## Excerpt provided
Circula
na Internet um vídeo editado de palestra que proferi no mês passado em um
evento em São Paulo. O vídeo é fiel ao que eu disse. Mas o título e o texto
podem induzir a conclusões taxativas que não fiz ou passar a ideia de que o
vídeo faz parte dessas guerrilhas que ocorrem periodicamente em redes sociais.
As informações foram divulgadas em 2014 e 2015. Estão sendo agitadas agora.
O
trecho em questão faz parte de um seminário no mês passado, do qual participei
com a colega Helena Chagas
Limitei-me
a apontar indícios, indícios fortes, sem dúvida, que merecem ser investigados,
mas não acusações frontais.
A história é a seguinte.
Historicamente,
as APAEs (Associações de País e Amigos de Excepcionais) fizeram-se contando, na
ponta, com cidadãos bem intencionados, mas passando a trabalhar com recursos
públicos, sem prestar contas para os órgãos formais de controle.
Essas
liberalidades abriram espaço para desvios e uma utilização política da
estrutura das APAEs, através da Confederação e das Federações estaduais de
APAEs, incluindo a do Paraná.
Na
sua gestão, o ex-Ministro da Educação Fernando Haddad decidiu assumir a tese da
educação inclusiva – segundo a qual, o melhor local para desenvolvimento de
crianças com necessidades especiais seria as escolas convencionais, convivendo
com crianças sem problemas.

## Task description
Take the excerpt provided and repeat only what runs from "A história é" through "formais de controle.".

## Recorded data

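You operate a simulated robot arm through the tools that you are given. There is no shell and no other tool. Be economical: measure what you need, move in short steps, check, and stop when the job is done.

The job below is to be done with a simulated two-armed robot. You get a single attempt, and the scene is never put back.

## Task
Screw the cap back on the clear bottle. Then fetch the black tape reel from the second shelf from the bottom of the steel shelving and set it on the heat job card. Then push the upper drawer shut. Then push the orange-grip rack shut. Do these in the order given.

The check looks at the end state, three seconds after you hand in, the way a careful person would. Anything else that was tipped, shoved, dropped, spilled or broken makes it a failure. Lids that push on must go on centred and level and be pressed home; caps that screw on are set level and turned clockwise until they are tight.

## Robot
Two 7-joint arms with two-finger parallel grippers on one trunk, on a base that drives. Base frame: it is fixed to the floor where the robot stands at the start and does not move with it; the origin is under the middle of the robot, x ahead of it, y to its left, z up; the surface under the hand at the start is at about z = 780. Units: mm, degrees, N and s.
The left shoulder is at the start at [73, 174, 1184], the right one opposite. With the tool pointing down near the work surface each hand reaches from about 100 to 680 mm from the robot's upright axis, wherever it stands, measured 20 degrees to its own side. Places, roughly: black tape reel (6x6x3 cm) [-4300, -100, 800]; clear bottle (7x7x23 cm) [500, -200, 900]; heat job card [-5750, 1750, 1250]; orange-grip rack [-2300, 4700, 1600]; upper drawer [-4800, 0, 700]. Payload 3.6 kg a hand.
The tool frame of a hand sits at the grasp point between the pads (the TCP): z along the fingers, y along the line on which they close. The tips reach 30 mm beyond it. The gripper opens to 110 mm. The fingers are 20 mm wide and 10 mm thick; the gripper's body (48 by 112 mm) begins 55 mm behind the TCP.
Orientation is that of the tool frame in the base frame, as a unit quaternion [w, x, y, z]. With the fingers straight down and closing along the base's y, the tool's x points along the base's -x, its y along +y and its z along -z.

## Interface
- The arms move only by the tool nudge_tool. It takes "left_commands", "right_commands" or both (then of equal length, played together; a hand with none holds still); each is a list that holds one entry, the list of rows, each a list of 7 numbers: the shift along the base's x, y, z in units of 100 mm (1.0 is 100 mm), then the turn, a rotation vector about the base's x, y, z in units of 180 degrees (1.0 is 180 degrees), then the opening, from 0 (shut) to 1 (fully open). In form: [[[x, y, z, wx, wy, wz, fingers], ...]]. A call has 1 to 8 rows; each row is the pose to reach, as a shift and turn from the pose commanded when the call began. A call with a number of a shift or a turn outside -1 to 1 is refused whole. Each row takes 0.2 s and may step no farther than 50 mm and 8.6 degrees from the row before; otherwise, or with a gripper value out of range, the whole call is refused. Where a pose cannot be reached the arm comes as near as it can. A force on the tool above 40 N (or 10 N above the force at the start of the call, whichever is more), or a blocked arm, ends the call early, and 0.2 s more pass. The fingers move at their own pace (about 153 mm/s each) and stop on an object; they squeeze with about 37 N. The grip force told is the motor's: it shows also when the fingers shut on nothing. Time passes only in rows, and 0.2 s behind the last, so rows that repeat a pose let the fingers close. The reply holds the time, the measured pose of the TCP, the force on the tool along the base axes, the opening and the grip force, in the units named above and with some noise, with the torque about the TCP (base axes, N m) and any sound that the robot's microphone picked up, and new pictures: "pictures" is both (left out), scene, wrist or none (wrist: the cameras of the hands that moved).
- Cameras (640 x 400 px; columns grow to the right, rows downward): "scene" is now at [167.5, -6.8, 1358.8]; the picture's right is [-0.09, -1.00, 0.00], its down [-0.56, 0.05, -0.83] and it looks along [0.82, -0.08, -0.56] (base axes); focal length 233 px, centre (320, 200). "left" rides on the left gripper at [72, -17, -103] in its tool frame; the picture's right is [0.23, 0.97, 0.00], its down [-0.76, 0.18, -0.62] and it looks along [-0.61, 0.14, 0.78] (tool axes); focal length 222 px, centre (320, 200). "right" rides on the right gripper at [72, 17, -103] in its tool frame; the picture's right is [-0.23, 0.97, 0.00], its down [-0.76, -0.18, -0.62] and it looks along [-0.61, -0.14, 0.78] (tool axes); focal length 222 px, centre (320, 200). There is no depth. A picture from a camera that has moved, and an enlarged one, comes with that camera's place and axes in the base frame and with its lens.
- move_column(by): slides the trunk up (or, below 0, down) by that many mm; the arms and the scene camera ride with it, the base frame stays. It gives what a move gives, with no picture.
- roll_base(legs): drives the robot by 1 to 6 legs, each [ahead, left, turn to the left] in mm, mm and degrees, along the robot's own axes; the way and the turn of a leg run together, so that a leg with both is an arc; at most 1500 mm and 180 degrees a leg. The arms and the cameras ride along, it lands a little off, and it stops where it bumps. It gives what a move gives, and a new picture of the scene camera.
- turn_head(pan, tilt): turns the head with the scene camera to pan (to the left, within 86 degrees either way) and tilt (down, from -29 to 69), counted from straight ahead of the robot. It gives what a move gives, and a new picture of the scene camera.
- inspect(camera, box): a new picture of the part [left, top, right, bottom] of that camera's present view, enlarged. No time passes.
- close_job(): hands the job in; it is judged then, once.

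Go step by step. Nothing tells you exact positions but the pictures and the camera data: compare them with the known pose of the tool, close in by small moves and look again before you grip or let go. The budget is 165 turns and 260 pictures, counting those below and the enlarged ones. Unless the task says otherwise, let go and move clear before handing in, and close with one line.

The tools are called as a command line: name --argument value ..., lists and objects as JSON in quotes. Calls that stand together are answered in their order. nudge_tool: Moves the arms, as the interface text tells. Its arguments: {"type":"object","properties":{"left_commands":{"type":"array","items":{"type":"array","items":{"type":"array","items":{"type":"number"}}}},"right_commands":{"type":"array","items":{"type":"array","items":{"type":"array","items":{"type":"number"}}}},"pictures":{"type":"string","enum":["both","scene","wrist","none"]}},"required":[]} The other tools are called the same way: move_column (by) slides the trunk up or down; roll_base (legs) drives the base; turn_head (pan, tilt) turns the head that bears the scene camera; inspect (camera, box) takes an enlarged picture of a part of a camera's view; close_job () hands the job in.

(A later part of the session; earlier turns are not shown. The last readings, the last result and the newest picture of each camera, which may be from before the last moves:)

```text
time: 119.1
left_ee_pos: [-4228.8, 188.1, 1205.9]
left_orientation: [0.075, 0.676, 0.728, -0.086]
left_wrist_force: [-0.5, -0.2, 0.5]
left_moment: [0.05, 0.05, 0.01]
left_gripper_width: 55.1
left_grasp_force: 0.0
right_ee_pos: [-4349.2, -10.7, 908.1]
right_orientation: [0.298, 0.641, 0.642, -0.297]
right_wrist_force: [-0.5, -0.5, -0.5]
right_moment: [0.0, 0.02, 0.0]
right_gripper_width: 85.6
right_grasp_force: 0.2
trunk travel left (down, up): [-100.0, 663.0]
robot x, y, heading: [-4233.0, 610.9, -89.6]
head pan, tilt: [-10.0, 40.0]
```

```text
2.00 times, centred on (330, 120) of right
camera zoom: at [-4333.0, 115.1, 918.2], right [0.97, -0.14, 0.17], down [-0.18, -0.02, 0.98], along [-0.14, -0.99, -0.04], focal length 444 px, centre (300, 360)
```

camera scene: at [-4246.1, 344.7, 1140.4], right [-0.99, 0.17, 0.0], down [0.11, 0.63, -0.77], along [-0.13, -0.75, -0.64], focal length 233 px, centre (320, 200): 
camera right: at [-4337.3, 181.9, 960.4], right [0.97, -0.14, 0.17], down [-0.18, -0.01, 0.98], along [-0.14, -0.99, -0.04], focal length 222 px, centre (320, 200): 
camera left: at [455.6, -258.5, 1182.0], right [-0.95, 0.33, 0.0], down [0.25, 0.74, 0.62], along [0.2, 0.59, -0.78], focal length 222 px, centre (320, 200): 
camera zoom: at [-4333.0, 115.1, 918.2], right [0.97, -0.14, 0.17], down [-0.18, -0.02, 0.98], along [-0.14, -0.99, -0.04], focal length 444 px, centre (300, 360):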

## Right answer
A história é a seguinte.
Historicamente,
as APAEs (Associações de País e Amigos de Excepcionais) fizeram-se contando, na
ponta, com cidadãos bem intencionados, mas passando a trabalhar com recursos
públicos, sem prestar contas para os órgãos formais de controle.